Iranian foreign policy under Ahmadinejad has proved itself to be a constant source of problems on both the regional and international levels. The rapid political developments in the domestic arena have spilled over into Iranian foreign policy.
The question that poses itself after each presidential election is about the changes in the Iranian foreign policy. This question is viable; however, it reflects a misunderstanding of the Iranian political system.
Although the president has some space for maneuvering, his authority is still limited. The limitations on the president's authority were manifested in Ayatollah Khamenei's appointment of Kamal Kharazi, who embraces ideas different from those of Ahmadinejad, as Foreign Minister.
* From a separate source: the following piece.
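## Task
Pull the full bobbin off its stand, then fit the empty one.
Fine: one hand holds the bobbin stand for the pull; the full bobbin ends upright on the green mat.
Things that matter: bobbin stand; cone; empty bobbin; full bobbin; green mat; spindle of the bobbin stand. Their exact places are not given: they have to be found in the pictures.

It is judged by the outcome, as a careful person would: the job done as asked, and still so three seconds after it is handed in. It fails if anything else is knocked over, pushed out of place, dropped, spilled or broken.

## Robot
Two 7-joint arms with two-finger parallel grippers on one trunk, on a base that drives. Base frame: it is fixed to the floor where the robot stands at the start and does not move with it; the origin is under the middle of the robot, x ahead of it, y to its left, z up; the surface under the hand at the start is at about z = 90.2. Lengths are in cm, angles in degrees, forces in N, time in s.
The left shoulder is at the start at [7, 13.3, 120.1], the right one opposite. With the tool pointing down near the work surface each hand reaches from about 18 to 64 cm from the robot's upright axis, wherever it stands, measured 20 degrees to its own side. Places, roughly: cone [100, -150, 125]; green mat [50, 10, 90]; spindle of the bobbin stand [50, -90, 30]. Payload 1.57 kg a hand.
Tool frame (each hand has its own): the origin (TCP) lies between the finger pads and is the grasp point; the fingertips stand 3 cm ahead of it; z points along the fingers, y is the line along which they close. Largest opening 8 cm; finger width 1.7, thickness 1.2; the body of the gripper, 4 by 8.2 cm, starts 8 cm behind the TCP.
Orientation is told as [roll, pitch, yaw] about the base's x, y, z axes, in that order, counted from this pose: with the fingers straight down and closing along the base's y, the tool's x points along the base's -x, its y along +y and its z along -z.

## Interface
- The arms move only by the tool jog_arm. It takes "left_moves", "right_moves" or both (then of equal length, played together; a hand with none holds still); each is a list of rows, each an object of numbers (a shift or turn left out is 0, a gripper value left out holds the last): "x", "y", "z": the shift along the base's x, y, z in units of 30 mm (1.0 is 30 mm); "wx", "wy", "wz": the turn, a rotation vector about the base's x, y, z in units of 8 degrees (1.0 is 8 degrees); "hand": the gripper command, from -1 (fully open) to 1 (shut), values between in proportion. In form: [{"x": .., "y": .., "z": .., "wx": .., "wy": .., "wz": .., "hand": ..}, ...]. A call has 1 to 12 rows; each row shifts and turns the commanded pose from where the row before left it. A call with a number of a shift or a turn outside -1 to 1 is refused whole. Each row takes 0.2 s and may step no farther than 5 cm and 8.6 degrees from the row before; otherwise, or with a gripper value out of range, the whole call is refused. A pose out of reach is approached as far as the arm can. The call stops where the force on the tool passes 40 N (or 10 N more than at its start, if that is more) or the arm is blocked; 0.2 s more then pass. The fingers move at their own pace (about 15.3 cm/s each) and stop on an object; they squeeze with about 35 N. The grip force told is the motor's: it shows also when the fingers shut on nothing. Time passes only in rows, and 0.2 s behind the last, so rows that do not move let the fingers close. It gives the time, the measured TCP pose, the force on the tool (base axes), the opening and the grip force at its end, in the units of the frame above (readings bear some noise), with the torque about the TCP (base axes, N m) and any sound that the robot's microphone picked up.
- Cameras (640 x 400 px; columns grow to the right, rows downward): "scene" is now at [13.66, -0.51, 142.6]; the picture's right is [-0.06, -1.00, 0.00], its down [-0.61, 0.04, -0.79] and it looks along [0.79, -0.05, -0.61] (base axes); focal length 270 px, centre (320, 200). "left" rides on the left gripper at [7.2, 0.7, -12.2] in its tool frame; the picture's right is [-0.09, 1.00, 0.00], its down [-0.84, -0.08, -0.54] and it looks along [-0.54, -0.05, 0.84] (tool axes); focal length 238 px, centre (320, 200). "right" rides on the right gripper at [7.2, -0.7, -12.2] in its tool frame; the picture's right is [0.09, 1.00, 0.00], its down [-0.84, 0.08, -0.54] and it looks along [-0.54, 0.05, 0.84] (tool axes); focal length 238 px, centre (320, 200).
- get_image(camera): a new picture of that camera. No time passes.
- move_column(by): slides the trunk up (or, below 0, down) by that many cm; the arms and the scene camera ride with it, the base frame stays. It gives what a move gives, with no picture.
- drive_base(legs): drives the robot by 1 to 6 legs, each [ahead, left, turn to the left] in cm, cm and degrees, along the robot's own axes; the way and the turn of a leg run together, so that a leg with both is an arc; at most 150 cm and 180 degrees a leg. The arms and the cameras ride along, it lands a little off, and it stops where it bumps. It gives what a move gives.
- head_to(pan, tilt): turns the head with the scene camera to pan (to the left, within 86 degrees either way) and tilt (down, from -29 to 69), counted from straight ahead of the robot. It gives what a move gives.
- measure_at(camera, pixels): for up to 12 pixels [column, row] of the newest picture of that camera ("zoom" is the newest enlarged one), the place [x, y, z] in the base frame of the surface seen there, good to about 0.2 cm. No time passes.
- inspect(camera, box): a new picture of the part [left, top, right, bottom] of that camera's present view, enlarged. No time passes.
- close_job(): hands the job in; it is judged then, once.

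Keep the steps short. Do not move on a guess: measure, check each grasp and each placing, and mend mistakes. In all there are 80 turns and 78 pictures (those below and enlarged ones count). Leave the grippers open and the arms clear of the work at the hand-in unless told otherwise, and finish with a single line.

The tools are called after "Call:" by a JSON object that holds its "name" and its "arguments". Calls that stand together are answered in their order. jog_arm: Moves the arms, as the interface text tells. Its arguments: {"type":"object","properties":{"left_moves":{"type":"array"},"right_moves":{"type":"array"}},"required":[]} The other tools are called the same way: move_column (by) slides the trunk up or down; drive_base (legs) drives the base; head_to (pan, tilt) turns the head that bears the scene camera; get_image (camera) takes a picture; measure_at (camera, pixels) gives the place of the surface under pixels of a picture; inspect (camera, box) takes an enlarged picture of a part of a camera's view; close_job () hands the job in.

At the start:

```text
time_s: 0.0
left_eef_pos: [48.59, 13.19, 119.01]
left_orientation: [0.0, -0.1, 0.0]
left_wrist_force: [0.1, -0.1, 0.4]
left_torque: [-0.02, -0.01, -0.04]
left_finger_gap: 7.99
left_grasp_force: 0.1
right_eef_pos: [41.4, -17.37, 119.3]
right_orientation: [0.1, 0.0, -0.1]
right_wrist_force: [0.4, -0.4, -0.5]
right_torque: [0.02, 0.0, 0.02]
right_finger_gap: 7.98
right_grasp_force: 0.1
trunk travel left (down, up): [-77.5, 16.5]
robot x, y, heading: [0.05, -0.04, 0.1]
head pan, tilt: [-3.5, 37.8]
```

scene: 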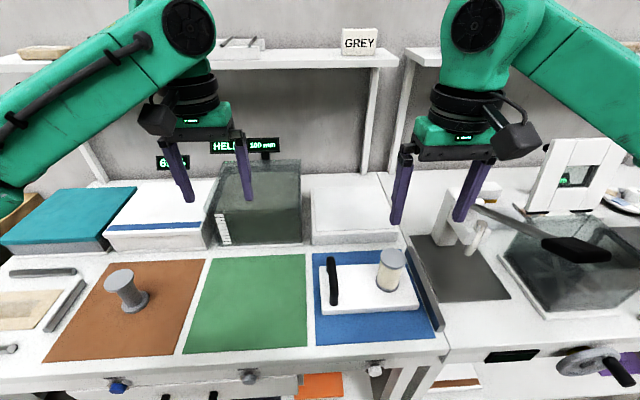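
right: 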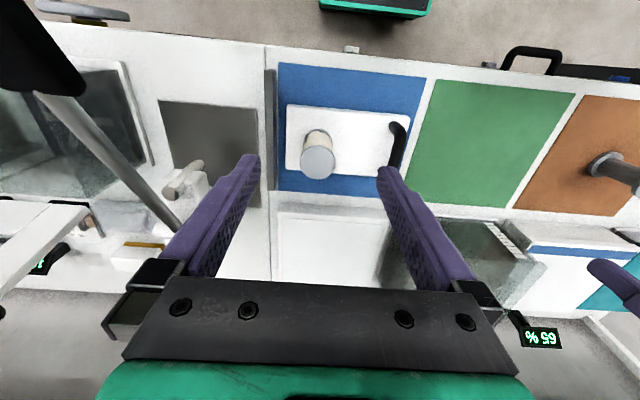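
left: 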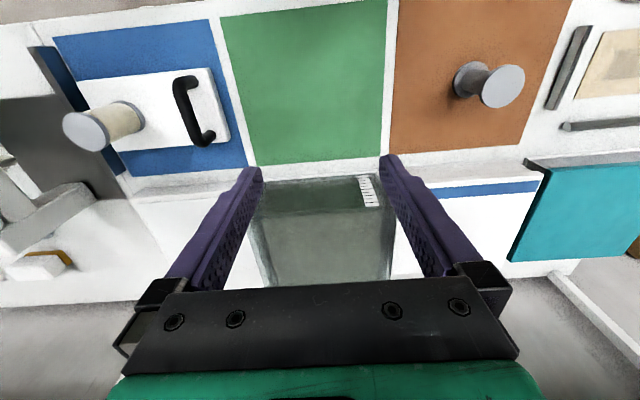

Thus, Iranian policy makers are obliged to offer answers for dozens of questions on a large number of critical issues, such as Palestine, Iraq, Lebanon, which makes them face every time the dilemma of ideology and pragmatism. However, it seems that the foreign policy currently adopted by Iranian decision makers is dragging the Islamic Republic towards a confrontation with the West. And as events unfold, the forthcoming days will bring more to Iran, in particular, and the Middle East, in general.
References:
- Moshaver, Zeba. "Revolution, Theocratic Leadership and Iran's Foreign Policy: Implications for Iran-EU Relations." International Affairs, Vol.3, No.2, Winter 2003, p. 283.
- Kariman, Kamil. Iran's Foreign Diplomacy in the Era of Reforms.
- Bellaigue, Christopher de. "Iran's Last Chance for Reform." The Washington Quarterly, Autumn 2001, pp. 76-79.
- Iran (Daily newspaper). 13 August 2004.